DIGGING, METAL DETECTING,
AND ARTIFACT COLLECTING
ARE NOT PERMITTED.

We turned at the sign and headed back up the bank to catch our trail. After some moments of being temporarily lost, Ben led us to the path and we continued along it.

The trail opened into fields of snow, and then narrowed back into a thin path--much like the shape of an hourglass. We eventually came to the end of the blue trail. As we stopped to tie shoelaces and observe red berries, a train bellowed across the lake; the horns created an echoing sound of two different pitches, as if two trains were about to collide. And the noise bounced off the mountains in sharp bits of terror--just like open gunfire amidst bustling soldiers. Kelly stood below us, and her wide eyes indicated true concern. No crash ensued, though, and we hopped onto the orange trail and continued up--and up and up and up--the path until we reached the site of the fort on Vermont's side of the Lake. It was marked by a fence in the shape of a many-pronged star--the classic design for defenses based on cannon emplacements. From this point, we could see much of the lake below, and yet we were masked by trees and well-hidden. Such perfect defense and battle positioning. A memorial stone citing the date July 18, 1776 stood at the center, honoring the "Heroic Garrison which gave this fortification its name."

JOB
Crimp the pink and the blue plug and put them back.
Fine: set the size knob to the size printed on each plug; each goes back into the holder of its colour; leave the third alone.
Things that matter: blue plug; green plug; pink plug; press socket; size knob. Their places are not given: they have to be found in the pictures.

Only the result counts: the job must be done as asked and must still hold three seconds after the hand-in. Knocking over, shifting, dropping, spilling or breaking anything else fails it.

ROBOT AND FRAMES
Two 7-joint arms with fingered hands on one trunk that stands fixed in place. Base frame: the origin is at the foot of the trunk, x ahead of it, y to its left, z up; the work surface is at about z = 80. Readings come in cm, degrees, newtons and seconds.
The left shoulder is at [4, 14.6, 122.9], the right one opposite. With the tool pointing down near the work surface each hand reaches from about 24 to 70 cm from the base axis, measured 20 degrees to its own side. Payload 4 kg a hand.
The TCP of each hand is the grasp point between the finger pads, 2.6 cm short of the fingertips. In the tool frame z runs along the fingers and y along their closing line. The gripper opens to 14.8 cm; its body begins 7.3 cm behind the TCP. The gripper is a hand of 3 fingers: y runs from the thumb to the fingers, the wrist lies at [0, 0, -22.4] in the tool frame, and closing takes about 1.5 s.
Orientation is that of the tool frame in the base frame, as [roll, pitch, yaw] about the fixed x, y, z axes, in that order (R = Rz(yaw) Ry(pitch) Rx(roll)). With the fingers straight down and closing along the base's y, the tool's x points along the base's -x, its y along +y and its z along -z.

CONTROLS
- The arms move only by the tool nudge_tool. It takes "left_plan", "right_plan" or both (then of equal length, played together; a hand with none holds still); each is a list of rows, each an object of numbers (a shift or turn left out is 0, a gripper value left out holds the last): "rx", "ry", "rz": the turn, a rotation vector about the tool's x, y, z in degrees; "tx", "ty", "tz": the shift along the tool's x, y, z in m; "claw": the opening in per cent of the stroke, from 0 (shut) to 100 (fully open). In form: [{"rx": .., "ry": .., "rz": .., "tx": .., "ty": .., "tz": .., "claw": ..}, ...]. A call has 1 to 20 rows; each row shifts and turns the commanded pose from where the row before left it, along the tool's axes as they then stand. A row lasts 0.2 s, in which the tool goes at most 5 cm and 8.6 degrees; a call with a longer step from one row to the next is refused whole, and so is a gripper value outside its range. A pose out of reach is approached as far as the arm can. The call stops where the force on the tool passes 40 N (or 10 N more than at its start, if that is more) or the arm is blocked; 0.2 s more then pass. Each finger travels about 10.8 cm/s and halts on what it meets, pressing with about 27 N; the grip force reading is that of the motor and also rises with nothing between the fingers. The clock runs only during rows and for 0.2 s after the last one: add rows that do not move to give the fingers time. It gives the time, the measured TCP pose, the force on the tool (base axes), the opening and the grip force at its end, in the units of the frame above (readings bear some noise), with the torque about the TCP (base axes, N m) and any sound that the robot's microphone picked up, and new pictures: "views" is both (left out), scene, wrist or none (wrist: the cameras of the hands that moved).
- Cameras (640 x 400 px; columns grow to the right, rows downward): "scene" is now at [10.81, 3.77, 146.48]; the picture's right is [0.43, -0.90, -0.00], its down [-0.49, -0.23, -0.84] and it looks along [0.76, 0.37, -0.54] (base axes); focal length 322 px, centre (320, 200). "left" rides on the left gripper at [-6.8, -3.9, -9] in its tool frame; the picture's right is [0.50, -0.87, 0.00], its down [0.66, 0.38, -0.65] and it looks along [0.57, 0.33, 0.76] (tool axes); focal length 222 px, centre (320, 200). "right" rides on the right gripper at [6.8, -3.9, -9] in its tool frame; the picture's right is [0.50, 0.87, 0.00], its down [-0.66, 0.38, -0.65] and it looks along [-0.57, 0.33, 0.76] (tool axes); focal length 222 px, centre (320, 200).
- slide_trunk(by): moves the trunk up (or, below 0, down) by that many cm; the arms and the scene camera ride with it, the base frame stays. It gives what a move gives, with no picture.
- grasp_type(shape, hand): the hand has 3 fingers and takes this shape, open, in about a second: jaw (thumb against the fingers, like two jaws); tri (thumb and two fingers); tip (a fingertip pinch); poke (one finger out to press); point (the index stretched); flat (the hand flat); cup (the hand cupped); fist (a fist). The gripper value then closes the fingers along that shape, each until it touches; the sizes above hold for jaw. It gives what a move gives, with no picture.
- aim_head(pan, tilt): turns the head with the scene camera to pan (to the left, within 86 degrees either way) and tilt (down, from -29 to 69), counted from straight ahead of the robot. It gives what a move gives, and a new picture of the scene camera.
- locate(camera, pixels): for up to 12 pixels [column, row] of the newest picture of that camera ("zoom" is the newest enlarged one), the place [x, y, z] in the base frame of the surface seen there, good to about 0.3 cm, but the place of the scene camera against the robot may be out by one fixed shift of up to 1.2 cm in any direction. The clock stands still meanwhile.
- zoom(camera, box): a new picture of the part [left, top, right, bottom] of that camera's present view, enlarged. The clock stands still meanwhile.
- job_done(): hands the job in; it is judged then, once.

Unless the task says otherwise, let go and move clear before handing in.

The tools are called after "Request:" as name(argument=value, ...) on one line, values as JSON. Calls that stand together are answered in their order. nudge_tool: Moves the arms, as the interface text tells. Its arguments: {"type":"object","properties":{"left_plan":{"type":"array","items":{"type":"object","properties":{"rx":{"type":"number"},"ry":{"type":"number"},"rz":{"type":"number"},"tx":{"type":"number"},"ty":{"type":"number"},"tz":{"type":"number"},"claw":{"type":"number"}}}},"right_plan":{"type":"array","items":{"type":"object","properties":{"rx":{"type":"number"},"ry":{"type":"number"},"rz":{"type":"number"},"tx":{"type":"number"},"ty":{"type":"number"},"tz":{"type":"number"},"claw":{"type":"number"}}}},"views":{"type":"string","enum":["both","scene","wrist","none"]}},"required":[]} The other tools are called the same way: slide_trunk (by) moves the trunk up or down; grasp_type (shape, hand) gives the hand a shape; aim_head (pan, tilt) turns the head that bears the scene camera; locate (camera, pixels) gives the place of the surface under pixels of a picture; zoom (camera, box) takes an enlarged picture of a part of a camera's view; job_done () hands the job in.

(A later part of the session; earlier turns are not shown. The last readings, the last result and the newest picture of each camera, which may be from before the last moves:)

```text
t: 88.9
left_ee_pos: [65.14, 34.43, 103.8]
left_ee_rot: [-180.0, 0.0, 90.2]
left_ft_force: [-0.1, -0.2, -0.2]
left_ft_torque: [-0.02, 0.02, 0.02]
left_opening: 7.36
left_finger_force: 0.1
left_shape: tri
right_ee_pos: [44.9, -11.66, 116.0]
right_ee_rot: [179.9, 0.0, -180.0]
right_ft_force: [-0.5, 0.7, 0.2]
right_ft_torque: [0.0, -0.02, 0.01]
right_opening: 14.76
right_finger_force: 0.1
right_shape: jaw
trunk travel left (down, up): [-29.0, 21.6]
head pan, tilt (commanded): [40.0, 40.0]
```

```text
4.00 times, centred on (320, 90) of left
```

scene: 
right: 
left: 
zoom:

I had had the name Mount Independence prodding my mind as we tromped through the woods, around the Lake, and back up to the car. Our hike now on the orange trail away from the Lake seemed much longer, and I had more time to space out into reflection. The soldiers had named this site after the value they fought for and established--their country's independence. But the land and animals surely had lost independence with man's gain of it. It seemed strange, the more I considered the word in perspective. As we neared the end, Ben stopped at a hole near a tree; it looked as if an animal had dug it out for some reason. Bending over the spot, Ben told us that it might be a deer stamping. We non-Vermonters asked for the definition of the term, and he explained that deer mark their territory by grinding their hooves into the dirt. It all completed my train of thought: the soldiers had also marked their territory here. We (humans) had made a claim. They had built a fort, had lived here and some had even died on the land around us. And, in a sense, they continued to live here--whether as ghosts or simply memories. The land of Mount Independence had been preserved for the artifacts contained here, for the people who relish human political/military history and its presumed significance. And in turn, the beauty of the land had been left essentially untouched. I thought of the deer and his stamping of this land; it had been kept effectively "wild" and defended from destruction, not because he depended on it but because humans had once lived and survived on that very land.

 

How to get there: Leave Middlebury heading south on Route 30. Turn right (west) onto Route 74 in Cornwall and follow it till it reaches Route 22A in Shoreham. South on 22A to the intersection with Route 73, just a bit west of the tiny village of Orwell. Turn right (west) onto 73 and in half a mile or so, when it swings right (to the north) go straight instead…now you're on the Mt. Independence Road, which winds around to Lake Champlain and follows it north past several large dairy farms, then swings left up a hill to the parking area.

 

Here we are at the start of the rolling hills before the trails.

 

The map of the trails upon entrance to Mount Independence.

 

 

Ben is heading out onto Lake Champlain. The duckblind peeks up near the left corner.

 

 

Ben stands at the point, facing Fort Ticonderoga and Mount Defiance.

 

 

Ben and Kelly recording the rock's inscription at the five-point star Fort location overlooking the water.

 

 

Ben walking along the orange trail at the end of our hike-- the trees are frosted with snow and bent like a canopy.